Laser Ultrasonic Testing - Advanced NDT

Laser-ultrasonic testing is a non-contact, non-destructive testing (NDT) technique that uses one laser to generate an ultrasound and another to detect it, allowing the for high-speed inspection of complex geometries and materials in harsh environments. As a method for non-destructive detection, laser ultrasonic testing provides detailed, high-resolution mapping of defects like cracks, delamination, and voids without needing a couplant or immersion, making it suitable for the inspection of hot, moving, or irregular surfaces.

As a high-speed testing technique that is up to 10 times faster than traditional single-element ultrasonic testing, this method is capable of detecting surface-breaking microcracks (<0.1 mm) and characterising material properties.

Laser ultrasonic testing can be used with metals, composites, ceramics, and semiconductors, and has found applications in industries including aerospace, automotive, rail, and nuclear.

The process can be broken down into three steps, as follows:

Generation: A pulsed laser is absorbed by the material surface to create a rapid thermal expansion that generates ultrasonic waves
Detection: A second laser (interferometer) then measures the surface motion caused by the returning ultrasonic waves
Analysis: Both signals are analysed to detect, locate, and characterise any internal flaws.

Core Research Programme (CRP) and Joint Industry Projects (JIP)

Core Research

Each year the TWI Core Research Programme (CRP) addresses challenges on behalf of our Industrial Members as well as developing specific technologies and processes. Each of the projects under the CRP is focussed on engineering, materials or manufacturing technologies.

Joint Industry Projects

TWI also conducts Joint Industry Projects (JIPs) that bring together groups of Industrial Members to share the cost of research activities in areas of mutual industrial interest, gaining exclusive access to the outcomes. These projects cover a broad range of topics.

Laser Ultrasonic Testing at TWI

TWI has years of experience in developing laser ultrasonic testing techniques as a cutting edge non-destructive testing (NDT) method in which lasers are used to generate, and then measure, ultrasonic waves in a material.Laser ultrasonics are able to remotely generate ultrasound in materials without contact, leaving a very small footprint so that it can be applied to irregular geometries, allowing access to restricted areas via fibre optics.

Laser ultrasonic testing offers a number of benefits for industry, including:

Non-contact and remote, allowing inspection of samples at high temperature, e.g. during welding with restricted access

Small and adjustable footprint

Enables inspection of small and complex geometries

High frequency capable of detecting very small flaws

Laser beam scanning method for full coverage of inspection samples

Applications for the process include:

Industrial in-process measurements on hot, hazardous, remote samples which may be moving at high speeds

High-resolution measurement of small parts

Inspection of complex structures

TWI is pursuing various laser ultrasonics projects involving the inspection of friction stir welds, laser material depositing, and composite materials

Our work with the technology

Intensive research on the generation and properties of ultrasound has been carried out since the 1980s. A technology readiness level of between six and eight has been reached by certain laser-ultrasonic applications, such as thickness measurements for steel tubes coming out from the mill and damage detection of composite aircraft components.

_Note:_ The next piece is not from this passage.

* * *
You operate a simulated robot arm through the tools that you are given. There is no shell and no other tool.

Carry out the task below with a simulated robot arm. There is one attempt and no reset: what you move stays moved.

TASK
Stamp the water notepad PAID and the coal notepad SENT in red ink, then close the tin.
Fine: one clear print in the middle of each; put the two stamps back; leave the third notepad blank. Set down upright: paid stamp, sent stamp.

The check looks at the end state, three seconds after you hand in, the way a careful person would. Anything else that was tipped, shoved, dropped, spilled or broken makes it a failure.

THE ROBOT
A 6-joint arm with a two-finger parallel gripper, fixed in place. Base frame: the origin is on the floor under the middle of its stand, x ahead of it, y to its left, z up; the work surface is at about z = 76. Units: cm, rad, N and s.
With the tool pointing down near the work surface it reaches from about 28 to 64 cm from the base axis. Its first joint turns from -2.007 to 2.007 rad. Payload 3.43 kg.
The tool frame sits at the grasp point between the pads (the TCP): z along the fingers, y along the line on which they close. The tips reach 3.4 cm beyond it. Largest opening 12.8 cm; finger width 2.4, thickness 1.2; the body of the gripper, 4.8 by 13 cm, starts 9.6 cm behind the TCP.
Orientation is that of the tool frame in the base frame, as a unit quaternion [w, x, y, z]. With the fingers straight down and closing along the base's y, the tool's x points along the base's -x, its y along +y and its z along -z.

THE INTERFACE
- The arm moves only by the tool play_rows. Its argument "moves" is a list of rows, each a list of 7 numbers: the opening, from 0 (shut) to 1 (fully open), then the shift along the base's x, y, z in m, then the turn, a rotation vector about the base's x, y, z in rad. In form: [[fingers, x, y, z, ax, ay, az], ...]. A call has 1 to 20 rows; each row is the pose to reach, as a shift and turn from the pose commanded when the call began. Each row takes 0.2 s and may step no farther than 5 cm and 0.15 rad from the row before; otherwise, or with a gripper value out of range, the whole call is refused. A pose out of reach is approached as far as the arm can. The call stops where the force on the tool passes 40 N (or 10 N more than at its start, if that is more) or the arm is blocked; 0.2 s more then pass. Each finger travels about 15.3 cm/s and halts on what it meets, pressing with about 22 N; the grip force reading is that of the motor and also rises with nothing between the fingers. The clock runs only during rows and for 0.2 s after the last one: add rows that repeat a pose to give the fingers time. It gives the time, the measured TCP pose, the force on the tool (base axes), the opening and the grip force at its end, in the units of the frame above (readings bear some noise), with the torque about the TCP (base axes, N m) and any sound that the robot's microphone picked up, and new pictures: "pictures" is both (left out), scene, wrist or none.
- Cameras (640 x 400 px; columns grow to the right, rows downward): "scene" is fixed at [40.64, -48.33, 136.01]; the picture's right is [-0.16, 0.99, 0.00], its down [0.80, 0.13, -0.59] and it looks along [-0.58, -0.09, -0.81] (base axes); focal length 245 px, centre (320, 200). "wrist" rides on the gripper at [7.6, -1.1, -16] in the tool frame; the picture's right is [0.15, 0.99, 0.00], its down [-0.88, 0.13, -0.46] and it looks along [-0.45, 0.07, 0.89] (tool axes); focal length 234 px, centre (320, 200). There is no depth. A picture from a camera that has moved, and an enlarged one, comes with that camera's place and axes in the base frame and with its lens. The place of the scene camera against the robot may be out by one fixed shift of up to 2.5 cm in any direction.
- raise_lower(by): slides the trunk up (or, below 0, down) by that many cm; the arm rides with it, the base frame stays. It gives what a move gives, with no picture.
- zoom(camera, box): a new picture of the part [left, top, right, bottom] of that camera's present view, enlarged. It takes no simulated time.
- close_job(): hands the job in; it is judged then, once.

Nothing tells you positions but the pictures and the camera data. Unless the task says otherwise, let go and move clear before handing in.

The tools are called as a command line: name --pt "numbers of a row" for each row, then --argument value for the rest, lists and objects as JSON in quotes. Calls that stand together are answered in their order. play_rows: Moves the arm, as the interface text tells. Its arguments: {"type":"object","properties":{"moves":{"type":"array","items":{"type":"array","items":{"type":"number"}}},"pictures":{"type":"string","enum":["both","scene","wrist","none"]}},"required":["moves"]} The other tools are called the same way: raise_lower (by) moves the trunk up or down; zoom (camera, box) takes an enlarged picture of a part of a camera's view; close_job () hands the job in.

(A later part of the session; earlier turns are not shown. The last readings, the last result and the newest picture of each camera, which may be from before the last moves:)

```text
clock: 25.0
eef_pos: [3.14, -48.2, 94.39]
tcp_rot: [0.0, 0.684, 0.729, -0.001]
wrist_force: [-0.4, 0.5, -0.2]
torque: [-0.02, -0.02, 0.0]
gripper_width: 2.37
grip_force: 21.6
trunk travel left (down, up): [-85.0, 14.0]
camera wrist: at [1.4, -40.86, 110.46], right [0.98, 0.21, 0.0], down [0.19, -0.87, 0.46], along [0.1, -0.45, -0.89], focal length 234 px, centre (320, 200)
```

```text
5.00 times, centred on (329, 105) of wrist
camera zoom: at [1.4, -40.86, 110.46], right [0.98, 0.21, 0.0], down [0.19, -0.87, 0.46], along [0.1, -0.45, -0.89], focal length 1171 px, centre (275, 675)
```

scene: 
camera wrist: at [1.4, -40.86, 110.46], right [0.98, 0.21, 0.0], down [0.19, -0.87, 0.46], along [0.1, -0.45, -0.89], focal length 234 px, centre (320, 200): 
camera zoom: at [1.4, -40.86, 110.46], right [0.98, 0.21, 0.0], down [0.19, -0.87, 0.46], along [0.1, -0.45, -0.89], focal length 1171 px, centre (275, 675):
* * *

Our experts have carried out a number of research projects that have further developed laser-ultrasonic testing as an inspection tool for different welding processes and continue to investigate the technology’s potential.

Broadly speaking, the mechanisms of generating ultrasound using this method are laser thermal shock and laser ablation. They both deposit a rapid laser pulse on the material surface, inducing a sudden stress in the sample. The stress then propagates in the material as ultrasound, while broadband, multi-mode waves are generated simultaneously.